++++ Information shown ++++

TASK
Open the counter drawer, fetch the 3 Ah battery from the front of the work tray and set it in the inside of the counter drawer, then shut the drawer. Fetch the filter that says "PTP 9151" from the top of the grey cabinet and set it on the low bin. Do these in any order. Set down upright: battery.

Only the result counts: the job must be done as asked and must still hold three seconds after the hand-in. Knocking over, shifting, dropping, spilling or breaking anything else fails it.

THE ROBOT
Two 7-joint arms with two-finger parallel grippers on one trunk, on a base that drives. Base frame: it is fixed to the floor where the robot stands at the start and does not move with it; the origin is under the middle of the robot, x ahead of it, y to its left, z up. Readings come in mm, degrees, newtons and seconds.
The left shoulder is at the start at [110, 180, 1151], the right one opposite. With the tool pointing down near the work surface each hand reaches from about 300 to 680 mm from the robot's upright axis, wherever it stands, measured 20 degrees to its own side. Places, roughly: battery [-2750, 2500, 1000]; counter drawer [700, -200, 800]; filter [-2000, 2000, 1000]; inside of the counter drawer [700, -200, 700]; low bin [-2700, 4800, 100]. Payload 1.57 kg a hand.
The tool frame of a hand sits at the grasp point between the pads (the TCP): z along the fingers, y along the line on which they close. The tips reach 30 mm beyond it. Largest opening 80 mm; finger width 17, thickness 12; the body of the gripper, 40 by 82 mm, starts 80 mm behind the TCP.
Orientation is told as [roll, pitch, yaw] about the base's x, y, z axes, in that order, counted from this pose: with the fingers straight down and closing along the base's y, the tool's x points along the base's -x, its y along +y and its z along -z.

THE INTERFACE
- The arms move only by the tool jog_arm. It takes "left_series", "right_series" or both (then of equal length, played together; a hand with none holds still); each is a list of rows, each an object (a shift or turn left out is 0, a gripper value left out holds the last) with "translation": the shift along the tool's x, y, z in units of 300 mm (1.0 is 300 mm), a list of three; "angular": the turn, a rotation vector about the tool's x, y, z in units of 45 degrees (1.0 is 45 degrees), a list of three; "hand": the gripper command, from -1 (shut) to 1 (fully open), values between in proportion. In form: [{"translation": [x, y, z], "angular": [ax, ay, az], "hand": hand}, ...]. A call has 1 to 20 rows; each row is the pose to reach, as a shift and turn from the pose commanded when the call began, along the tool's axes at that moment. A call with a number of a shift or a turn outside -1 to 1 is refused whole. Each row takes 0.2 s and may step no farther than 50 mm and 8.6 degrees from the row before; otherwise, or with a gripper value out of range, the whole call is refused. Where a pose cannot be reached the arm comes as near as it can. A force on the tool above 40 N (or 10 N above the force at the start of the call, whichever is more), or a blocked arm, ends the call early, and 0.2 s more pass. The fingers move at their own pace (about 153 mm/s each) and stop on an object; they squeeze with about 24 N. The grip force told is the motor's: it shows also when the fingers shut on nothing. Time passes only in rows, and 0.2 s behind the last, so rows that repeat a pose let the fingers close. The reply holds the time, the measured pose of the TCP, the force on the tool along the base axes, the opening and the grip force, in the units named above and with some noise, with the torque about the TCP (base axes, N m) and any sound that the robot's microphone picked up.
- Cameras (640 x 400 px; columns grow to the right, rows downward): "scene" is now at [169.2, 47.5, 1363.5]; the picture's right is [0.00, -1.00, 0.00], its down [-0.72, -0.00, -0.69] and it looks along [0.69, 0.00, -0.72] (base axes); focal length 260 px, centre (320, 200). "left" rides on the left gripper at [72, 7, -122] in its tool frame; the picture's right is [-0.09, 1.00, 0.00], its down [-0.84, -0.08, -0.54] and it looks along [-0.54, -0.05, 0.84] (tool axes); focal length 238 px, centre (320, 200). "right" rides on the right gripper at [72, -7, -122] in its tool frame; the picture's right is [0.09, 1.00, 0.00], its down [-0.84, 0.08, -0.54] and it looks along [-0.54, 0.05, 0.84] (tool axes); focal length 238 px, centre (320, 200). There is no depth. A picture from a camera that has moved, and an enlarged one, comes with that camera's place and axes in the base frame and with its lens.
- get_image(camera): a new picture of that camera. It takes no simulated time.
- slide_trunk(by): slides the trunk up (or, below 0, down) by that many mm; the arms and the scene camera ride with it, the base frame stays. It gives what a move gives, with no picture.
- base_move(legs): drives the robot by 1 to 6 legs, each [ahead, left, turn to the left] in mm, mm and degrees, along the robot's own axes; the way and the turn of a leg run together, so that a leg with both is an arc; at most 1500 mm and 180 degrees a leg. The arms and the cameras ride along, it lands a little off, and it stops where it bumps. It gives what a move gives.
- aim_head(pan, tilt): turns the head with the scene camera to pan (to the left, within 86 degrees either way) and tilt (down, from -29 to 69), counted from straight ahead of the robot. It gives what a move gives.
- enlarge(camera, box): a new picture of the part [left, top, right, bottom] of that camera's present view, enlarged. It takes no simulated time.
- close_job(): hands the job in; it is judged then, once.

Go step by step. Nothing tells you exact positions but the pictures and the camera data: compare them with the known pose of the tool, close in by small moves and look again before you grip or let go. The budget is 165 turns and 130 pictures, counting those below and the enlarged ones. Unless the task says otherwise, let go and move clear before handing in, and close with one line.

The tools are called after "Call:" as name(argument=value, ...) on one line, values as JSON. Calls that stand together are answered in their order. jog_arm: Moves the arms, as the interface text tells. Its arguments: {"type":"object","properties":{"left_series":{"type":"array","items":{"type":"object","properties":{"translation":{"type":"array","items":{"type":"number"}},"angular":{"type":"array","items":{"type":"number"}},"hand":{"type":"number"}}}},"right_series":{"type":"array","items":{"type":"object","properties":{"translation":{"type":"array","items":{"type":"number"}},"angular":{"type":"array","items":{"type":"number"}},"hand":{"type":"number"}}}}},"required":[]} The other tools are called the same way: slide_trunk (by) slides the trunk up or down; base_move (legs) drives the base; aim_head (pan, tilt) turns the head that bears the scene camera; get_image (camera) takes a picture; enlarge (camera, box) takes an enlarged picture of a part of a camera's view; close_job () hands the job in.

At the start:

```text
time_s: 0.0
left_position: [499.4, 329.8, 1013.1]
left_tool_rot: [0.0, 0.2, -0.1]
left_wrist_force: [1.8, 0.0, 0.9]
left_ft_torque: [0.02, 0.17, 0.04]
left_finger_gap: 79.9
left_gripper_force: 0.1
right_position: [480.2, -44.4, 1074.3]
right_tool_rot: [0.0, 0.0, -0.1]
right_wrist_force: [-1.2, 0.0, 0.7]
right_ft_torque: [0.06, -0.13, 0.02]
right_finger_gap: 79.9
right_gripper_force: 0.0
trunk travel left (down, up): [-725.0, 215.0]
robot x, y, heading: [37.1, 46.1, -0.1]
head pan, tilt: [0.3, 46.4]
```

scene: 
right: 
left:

++++

» **Request**
Copy out the whole listing, exactly as written. Write them as strings in a JSON array, leaving out blank lines.

» **Problem solution**
[
  "TASK",
  "Open the counter drawer, fetch the 3 Ah battery from the front of the work tray and set it in the inside of the counter drawer, then shut the drawer. Fetch the filter that says \"PTP 9151\" from the top of the grey cabinet and set it on the low bin. Do these in any order. Set down upright: battery.",
  "Only the result counts: the job must be done as asked and must still hold three seconds after the hand-in. Knocking over, shifting, dropping, spilling or breaking anything else fails it.",
  "THE ROBOT",
  "Two 7-joint arms with two-finger parallel grippers on one trunk, on a base that drives. Base frame: it is fixed to the floor where the robot stands at the start and does not move with it; the origin is under the middle of the robot, x ahead of it, y to its left, z up. Readings come in mm, degrees, newtons and seconds.",
  "The left shoulder is at the start at [110, 180, 1151], the right one opposite. With the tool pointing down near the work surface each hand reaches from about 300 to 680 mm from the robot's upright axis, wherever it stands, measured 20 degrees to its own side. Places, roughly: battery [-2750, 2500, 1000]; counter drawer [700, -200, 800]; filter [-2000, 2000, 1000]; inside of the counter drawer [700, -200, 700]; low bin [-2700, 4800, 100]. Payload 1.57 kg a hand.",
  "The tool frame of a hand sits at the grasp point between the pads (the TCP): z along the fingers, y along the line on which they close. The tips reach 30 mm beyond it. Largest opening 80 mm; finger width 17, thickness 12; the body of the gripper, 40 by 82 mm, starts 80 mm behind the TCP.",
  "Orientation is told as [roll, pitch, yaw] about the base's x, y, z axes, in that order, counted from this pose: with the fingers straight down and closing along the base's y, the tool's x points along the base's -x, its y along +y and its z along -z.",
  "THE INTERFACE",
  "- The arms move only by the tool jog_arm. It takes \"left_series\", \"right_series\" or both (then of equal length, played together; a hand with none holds still); each is a list of rows, each an object (a shift or turn left out is 0, a gripper value left out holds the last) with \"translation\": the shift along the tool's x, y, z in units of 300 mm (1.0 is 300 mm), a list of three; \"angular\": the turn, a rotation vector about the tool's x, y, z in units of 45 degrees (1.0 is 45 degrees), a list of three; \"hand\": the gripper command, from -1 (shut) to 1 (fully open), values between in proportion. In form: [{\"translation\": [x, y, z], \"angular\": [ax, ay, az], \"hand\": hand}, ...]. A call has 1 to 20 rows; each row is the pose to reach, as a shift and turn from the pose commanded when the call began, along the tool's axes at that moment. A call with a number of a shift or a turn outside -1 to 1 is refused whole. Each row takes 0.2 s and may step no farther than 50 mm and 8.6 degrees from the row before; otherwise, or with a gripper value out of range, the whole call is refused. Where a pose cannot be reached the arm comes as near as it can. A force on the tool above 40 N (or 10 N above the force at the start of the call, whichever is more), or a blocked arm, ends the call early, and 0.2 s more pass. The fingers move at their own pace (about 153 mm/s each) and stop on an object; they squeeze with about 24 N. The grip force told is the motor's: it shows also when the fingers shut on nothing. Time passes only in rows, and 0.2 s behind the last, so rows that repeat a pose let the fingers close. The reply holds the time, the measured pose of the TCP, the force on the tool along the base axes, the opening and the grip force, in the units named above and with some noise, with the torque about the TCP (base axes, N m) and any sound that the robot's microphone picked up.",
  "- Cameras (640 x 400 px; columns grow to the right, rows downward): \"scene\" is now at [169.2, 47.5, 1363.5]; the picture's right is [0.00, -1.00, 0.00], its down [-0.72, -0.00, -0.69] and it looks along [0.69, 0.00, -0.72] (base axes); focal length 260 px, centre (320, 200). \"left\" rides on the left gripper at [72, 7, -122] in its tool frame; the picture's right is [-0.09, 1.00, 0.00], its down [-0.84, -0.08, -0.54] and it looks along [-0.54, -0.05, 0.84] (tool axes); focal length 238 px, centre (320, 200). \"right\" rides on the right gripper at [72, -7, -122] in its tool frame; the picture's right is [0.09, 1.00, 0.00], its down [-0.84, 0.08, -0.54] and it looks along [-0.54, 0.05, 0.84] (tool axes); focal length 238 px, centre (320, 200). There is no depth. A picture from a camera that has moved, and an enlarged one, comes with that camera's place and axes in the base frame and with its lens.",
  "- get_image(camera): a new picture of that camera. It takes no simulated time.",
  "- slide_trunk(by): slides the trunk up (or, below 0, down) by that many mm; the arms and the scene camera ride with it, the base frame stays. It gives what a move gives, with no picture.",
  "- base_move(legs): drives the robot by 1 to 6 legs, each [ahead, left, turn to the left] in mm, mm and degrees, along the robot's own axes; the way and the turn of a leg run together, so that a leg with both is an arc; at most 1500 mm and 180 degrees a leg. The arms and the cameras ride along, it lands a little off, and it stops where it bumps. It gives what a move gives.",
  "- aim_head(pan, tilt): turns the head with the scene camera to pan (to the left, within 86 degrees either way) and tilt (down, from -29 to 69), counted from straight ahead of the robot. It gives what a move gives.",
  "- enlarge(camera, box): a new picture of the part [left, top, right, bottom] of that camera's present view, enlarged. It takes no simulated time.",
  "- close_job(): hands the job in; it is judged then, once.",
  "Go step by step. Nothing tells you exact positions but the pictures and the camera data: compare them with the known pose of the tool, close in by small moves and look again before you grip or let go. The budget is 165 turns and 130 pictures, counting those below and the enlarged ones. Unless the task says otherwise, let go and move clear before handing in, and close with one line.",
  "The tools are called after \"Call:\" as name(argument=value, ...) on one line, values as JSON. Calls that stand together are answered in their order. jog_arm: Moves the arms, as the interface text tells. Its arguments: {\"type\":\"object\",\"properties\":{\"left_series\":{\"type\":\"array\",\"items\":{\"type\":\"object\",\"properties\":{\"translation\":{\"type\":\"array\",\"items\":{\"type\":\"number\"}},\"angular\":{\"type\":\"array\",\"items\":{\"type\":\"number\"}},\"hand\":{\"type\":\"number\"}}}},\"right_series\":{\"type\":\"array\",\"items\":{\"type\":\"object\",\"properties\":{\"translation\":{\"type\":\"array\",\"items\":{\"type\":\"number\"}},\"angular\":{\"type\":\"array\",\"items\":{\"type\":\"number\"}},\"hand\":{\"type\":\"number\"}}}}},\"required\":[]} The other tools are called the same way: slide_trunk (by) slides the trunk up or down; base_move (legs) drives the base; aim_head (pan, tilt) turns the head that bears the scene camera; get_image (camera) takes a picture; enlarge (camera, box) takes an enlarged picture of a part of a camera's view; close_job () hands the job in.",
  "At the start:",
  "```text",
  "time_s: 0.0",
  "left_position: [499.4, 329.8, 1013.1]",
  "left_tool_rot: [0.0, 0.2, -0.1]",
  "left_wrist_force: [1.8, 0.0, 0.9]",
  "left_ft_torque: [0.02, 0.17, 0.04]",
  "left_finger_gap: 79.9",
  "left_gripper_force: 0.1",
  "right_position: [480.2, -44.4, 1074.3]",
  "right_tool_rot: [0.0, 0.0, -0.1]",
  "right_wrist_force: [-1.2, 0.0, 0.7]",
  "right_ft_torque: [0.06, -0.13, 0.02]",
  "right_finger_gap: 79.9",
  "right_gripper_force: 0.0",
  "trunk travel left (down, up): [-725.0, 215.0]",
  "robot x, y, heading: [37.1, 46.1, -0.1]",
  "head pan, tilt: [0.3, 46.4]",
  "```",
  "scene: ",
  "right: ",
  "left:"
]